-- Given material --
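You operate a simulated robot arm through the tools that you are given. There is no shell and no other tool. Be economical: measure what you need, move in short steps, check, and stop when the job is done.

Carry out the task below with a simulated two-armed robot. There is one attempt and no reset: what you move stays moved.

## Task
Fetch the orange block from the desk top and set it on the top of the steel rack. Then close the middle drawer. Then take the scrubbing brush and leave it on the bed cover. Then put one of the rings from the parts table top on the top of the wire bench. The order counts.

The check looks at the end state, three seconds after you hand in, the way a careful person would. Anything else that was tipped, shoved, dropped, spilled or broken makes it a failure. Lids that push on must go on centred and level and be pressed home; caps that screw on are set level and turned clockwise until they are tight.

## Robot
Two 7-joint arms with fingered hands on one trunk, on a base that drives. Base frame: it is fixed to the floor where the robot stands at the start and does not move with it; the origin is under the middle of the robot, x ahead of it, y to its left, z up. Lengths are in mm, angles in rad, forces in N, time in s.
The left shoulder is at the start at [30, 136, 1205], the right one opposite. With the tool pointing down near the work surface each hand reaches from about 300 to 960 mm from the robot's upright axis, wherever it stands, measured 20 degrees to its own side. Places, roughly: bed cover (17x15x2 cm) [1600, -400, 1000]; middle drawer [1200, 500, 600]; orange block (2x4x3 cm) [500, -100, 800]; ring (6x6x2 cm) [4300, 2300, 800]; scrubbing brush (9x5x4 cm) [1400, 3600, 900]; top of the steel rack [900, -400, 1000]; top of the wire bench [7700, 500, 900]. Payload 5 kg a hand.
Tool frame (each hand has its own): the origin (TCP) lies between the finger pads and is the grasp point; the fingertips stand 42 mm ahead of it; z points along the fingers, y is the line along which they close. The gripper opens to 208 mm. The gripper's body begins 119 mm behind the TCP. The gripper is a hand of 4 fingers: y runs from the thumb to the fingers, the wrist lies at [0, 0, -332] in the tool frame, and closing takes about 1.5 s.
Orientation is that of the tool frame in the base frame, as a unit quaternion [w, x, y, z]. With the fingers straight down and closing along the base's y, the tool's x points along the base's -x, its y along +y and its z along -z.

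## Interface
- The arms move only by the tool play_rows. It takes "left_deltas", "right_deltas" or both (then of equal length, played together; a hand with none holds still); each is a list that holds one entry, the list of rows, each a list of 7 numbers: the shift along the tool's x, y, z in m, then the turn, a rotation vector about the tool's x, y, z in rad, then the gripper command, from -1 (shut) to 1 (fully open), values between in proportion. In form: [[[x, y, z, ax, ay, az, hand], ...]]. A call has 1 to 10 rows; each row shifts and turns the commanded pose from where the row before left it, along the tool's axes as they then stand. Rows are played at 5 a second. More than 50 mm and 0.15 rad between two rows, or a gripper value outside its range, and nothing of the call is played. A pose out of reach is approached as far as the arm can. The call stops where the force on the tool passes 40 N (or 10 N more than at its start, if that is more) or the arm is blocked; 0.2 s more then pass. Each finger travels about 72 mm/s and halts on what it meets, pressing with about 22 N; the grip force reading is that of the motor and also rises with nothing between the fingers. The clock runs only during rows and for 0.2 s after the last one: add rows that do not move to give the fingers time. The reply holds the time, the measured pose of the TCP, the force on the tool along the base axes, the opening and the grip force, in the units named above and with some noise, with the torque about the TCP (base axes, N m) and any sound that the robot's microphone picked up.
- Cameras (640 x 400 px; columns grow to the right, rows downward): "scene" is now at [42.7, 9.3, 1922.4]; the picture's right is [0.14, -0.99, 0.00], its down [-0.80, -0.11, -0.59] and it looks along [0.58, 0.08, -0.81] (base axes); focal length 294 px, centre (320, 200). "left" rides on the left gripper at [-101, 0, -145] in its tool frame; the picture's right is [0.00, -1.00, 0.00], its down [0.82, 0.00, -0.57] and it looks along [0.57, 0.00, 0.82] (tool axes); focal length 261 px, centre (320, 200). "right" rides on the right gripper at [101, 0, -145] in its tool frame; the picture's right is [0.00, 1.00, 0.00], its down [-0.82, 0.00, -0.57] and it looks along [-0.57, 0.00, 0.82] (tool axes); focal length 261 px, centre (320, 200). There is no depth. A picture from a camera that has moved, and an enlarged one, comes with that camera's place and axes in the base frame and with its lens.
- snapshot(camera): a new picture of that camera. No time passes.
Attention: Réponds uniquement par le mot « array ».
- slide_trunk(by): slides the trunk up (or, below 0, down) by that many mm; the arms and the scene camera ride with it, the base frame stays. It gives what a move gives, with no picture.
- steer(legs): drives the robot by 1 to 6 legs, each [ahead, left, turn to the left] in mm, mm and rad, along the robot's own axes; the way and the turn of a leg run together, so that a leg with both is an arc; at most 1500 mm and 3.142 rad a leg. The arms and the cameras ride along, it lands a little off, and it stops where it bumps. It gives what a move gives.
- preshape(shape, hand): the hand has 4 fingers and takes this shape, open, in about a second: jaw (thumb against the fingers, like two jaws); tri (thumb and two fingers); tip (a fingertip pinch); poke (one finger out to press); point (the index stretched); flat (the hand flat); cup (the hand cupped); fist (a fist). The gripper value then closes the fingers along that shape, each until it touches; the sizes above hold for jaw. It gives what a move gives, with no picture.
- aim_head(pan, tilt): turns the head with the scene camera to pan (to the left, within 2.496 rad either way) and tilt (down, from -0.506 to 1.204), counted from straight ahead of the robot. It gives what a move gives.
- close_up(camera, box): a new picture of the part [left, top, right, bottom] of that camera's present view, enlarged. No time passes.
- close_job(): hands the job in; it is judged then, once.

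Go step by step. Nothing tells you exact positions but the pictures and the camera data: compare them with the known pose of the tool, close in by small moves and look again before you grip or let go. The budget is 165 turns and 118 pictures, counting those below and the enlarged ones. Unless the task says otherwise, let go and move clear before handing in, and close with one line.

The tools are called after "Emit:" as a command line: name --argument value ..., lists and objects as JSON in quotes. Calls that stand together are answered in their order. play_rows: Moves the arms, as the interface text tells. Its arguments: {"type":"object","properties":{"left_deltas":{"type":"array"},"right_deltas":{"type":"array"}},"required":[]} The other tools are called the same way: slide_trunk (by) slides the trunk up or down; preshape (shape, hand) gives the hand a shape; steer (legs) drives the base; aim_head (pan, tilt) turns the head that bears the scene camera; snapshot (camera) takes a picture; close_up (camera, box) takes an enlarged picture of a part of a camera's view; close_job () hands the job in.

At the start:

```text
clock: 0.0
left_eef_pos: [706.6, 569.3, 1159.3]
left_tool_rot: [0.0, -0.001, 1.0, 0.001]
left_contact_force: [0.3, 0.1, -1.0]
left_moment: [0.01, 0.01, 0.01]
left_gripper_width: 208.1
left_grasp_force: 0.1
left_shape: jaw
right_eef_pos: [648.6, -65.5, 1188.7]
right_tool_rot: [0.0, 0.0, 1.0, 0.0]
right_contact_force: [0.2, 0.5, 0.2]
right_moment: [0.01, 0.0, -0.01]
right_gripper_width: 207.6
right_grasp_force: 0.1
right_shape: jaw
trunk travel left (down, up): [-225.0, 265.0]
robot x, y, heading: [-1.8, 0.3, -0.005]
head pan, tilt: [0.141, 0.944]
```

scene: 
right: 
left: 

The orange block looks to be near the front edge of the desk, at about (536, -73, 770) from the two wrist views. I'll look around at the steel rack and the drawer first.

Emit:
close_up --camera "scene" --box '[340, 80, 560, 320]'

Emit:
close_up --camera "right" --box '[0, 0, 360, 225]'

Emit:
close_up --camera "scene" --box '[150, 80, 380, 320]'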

-- Exercise objective --
Print out the whole listing exactly as it appears.

-- Solved exercise --
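You operate a simulated robot arm through the tools that you are given. There is no shell and no other tool. Be economical: measure what you need, move in short steps, check, and stop when the job is done.

Carry out the task below with a simulated two-armed robot. There is one attempt and no reset: what you move stays moved.

## Task
Fetch the orange block from the desk top and set it on the top of the steel rack. Then close the middle drawer. Then take the scrubbing brush and leave it on the bed cover. Then put one of the rings from the parts table top on the top of the wire bench. The order counts.

The check looks at the end state, three seconds after you hand in, the way a careful person would. Anything else that was tipped, shoved, dropped, spilled or broken makes it a failure. Lids that push on must go on centred and level and be pressed home; caps that screw on are set level and turned clockwise until they are tight.

## Robot
Two 7-joint arms with fingered hands on one trunk, on a base that drives. Base frame: it is fixed to the floor where the robot stands at the start and does not move with it; the origin is under the middle of the robot, x ahead of it, y to its left, z up. Lengths are in mm, angles in rad, forces in N, time in s.
The left shoulder is at the start at [30, 136, 1205], the right one opposite. With the tool pointing down near the work surface each hand reaches from about 300 to 960 mm from the robot's upright axis, wherever it stands, measured 20 degrees to its own side. Places, roughly: bed cover (17x15x2 cm) [1600, -400, 1000]; middle drawer [1200, 500, 600]; orange block (2x4x3 cm) [500, -100, 800]; ring (6x6x2 cm) [4300, 2300, 800]; scrubbing brush (9x5x4 cm) [1400, 3600, 900]; top of the steel rack [900, -400, 1000]; top of the wire bench [7700, 500, 900]. Payload 5 kg a hand.
Tool frame (each hand has its own): the origin (TCP) lies between the finger pads and is the grasp point; the fingertips stand 42 mm ahead of it; z points along the fingers, y is the line along which they close. The gripper opens to 208 mm. The gripper's body begins 119 mm behind the TCP. The gripper is a hand of 4 fingers: y runs from the thumb to the fingers, the wrist lies at [0, 0, -332] in the tool frame, and closing takes about 1.5 s.
Orientation is that of the tool frame in the base frame, as a unit quaternion [w, x, y, z]. With the fingers straight down and closing along the base's y, the tool's x points along the base's -x, its y along +y and its z along -z.

## Interface
- The arms move only by the tool play_rows. It takes "left_deltas", "right_deltas" or both (then of equal length, played together; a hand with none holds still); each is a list that holds one entry, the list of rows, each a list of 7 numbers: the shift along the tool's x, y, z in m, then the turn, a rotation vector about the tool's x, y, z in rad, then the gripper command, from -1 (shut) to 1 (fully open), values between in proportion. In form: [[[x, y, z, ax, ay, az, hand], ...]]. A call has 1 to 10 rows; each row shifts and turns the commanded pose from where the row before left it, along the tool's axes as they then stand. Rows are played at 5 a second. More than 50 mm and 0.15 rad between two rows, or a gripper value outside its range, and nothing of the call is played. A pose out of reach is approached as far as the arm can. The call stops where the force on the tool passes 40 N (or 10 N more than at its start, if that is more) or the arm is blocked; 0.2 s more then pass. Each finger travels about 72 mm/s and halts on what it meets, pressing with about 22 N; the grip force reading is that of the motor and also rises with nothing between the fingers. The clock runs only during rows and for 0.2 s after the last one: add rows that do not move to give the fingers time. The reply holds the time, the measured pose of the TCP, the force on the tool along the base axes, the opening and the grip force, in the units named above and with some noise, with the torque about the TCP (base axes, N m) and any sound that the robot's microphone picked up.
- Cameras (640 x 400 px; columns grow to the right, rows downward): "scene" is now at [42.7, 9.3, 1922.4]; the picture's right is [0.14, -0.99, 0.00], its down [-0.80, -0.11, -0.59] and it looks along [0.58, 0.08, -0.81] (base axes); focal length 294 px, centre (320, 200). "left" rides on the left gripper at [-101, 0, -145] in its tool frame; the picture's right is [0.00, -1.00, 0.00], its down [0.82, 0.00, -0.57] and it looks along [0.57, 0.00, 0.82] (tool axes); focal length 261 px, centre (320, 200). "right" rides on the right gripper at [101, 0, -145] in its tool frame; the picture's right is [0.00, 1.00, 0.00], its down [-0.82, 0.00, -0.57] and it looks along [-0.57, 0.00, 0.82] (tool axes); focal length 261 px, centre (320, 200). There is no depth. A picture from a camera that has moved, and an enlarged one, comes with that camera's place and axes in the base frame and with its lens.
- snapshot(camera): a new picture of that camera. No time passes.
Attention: Réponds uniquement par le mot « array ».
- slide_trunk(by): slides the trunk up (or, below 0, down) by that many mm; the arms and the scene camera ride with it, the base frame stays. It gives what a move gives, with no picture.
- steer(legs): drives the robot by 1 to 6 legs, each [ahead, left, turn to the left] in mm, mm and rad, along the robot's own axes; the way and the turn of a leg run together, so that a leg with both is an arc; at most 1500 mm and 3.142 rad a leg. The arms and the cameras ride along, it lands a little off, and it stops where it bumps. It gives what a move gives.
- preshape(shape, hand): the hand has 4 fingers and takes this shape, open, in about a second: jaw (thumb against the fingers, like two jaws); tri (thumb and two fingers); tip (a fingertip pinch); poke (one finger out to press); point (the index stretched); flat (the hand flat); cup (the hand cupped); fist (a fist). The gripper value then closes the fingers along that shape, each until it touches; the sizes above hold for jaw. It gives what a move gives, with no picture.
- aim_head(pan, tilt): turns the head with the scene camera to pan (to the left, within 2.496 rad either way) and tilt (down, from -0.506 to 1.204), counted from straight ahead of the robot. It gives what a move gives.
- close_up(camera, box): a new picture of the part [left, top, right, bottom] of that camera's present view, enlarged. No time passes.
- close_job(): hands the job in; it is judged then, once.

Go step by step. Nothing tells you exact positions but the pictures and the camera data: compare them with the known pose of the tool, close in by small moves and look again before you grip or let go. The budget is 165 turns and 118 pictures, counting those below and the enlarged ones. Unless the task says otherwise, let go and move clear before handing in, and close with one line.

The tools are called after "Emit:" as a command line: name --argument value ..., lists and objects as JSON in quotes. Calls that stand together are answered in their order. play_rows: Moves the arms, as the interface text tells. Its arguments: {"type":"object","properties":{"left_deltas":{"type":"array"},"right_deltas":{"type":"array"}},"required":[]} The other tools are called the same way: slide_trunk (by) slides the trunk up or down; preshape (shape, hand) gives the hand a shape; steer (legs) drives the base; aim_head (pan, tilt) turns the head that bears the scene camera; snapshot (camera) takes a picture; close_up (camera, box) takes an enlarged picture of a part of a camera's view; close_job () hands the job in.

At the start:

```text
clock: 0.0
left_eef_pos: [706.6, 569.3, 1159.3]
left_tool_rot: [0.0, -0.001, 1.0, 0.001]
left_contact_force: [0.3, 0.1, -1.0]
left_moment: [0.01, 0.01, 0.01]
left_gripper_width: 208.1
left_grasp_force: 0.1
left_shape: jaw
right_eef_pos: [648.6, -65.5, 1188.7]
right_tool_rot: [0.0, 0.0, 1.0, 0.0]
right_contact_force: [0.2, 0.5, 0.2]
right_moment: [0.01, 0.0, -0.01]
right_gripper_width: 207.6
right_grasp_force: 0.1
right_shape: jaw
trunk travel left (down, up): [-225.0, 265.0]
robot x, y, heading: [-1.8, 0.3, -0.005]
head pan, tilt: [0.141, 0.944]
```

scene: 
right: 
left: 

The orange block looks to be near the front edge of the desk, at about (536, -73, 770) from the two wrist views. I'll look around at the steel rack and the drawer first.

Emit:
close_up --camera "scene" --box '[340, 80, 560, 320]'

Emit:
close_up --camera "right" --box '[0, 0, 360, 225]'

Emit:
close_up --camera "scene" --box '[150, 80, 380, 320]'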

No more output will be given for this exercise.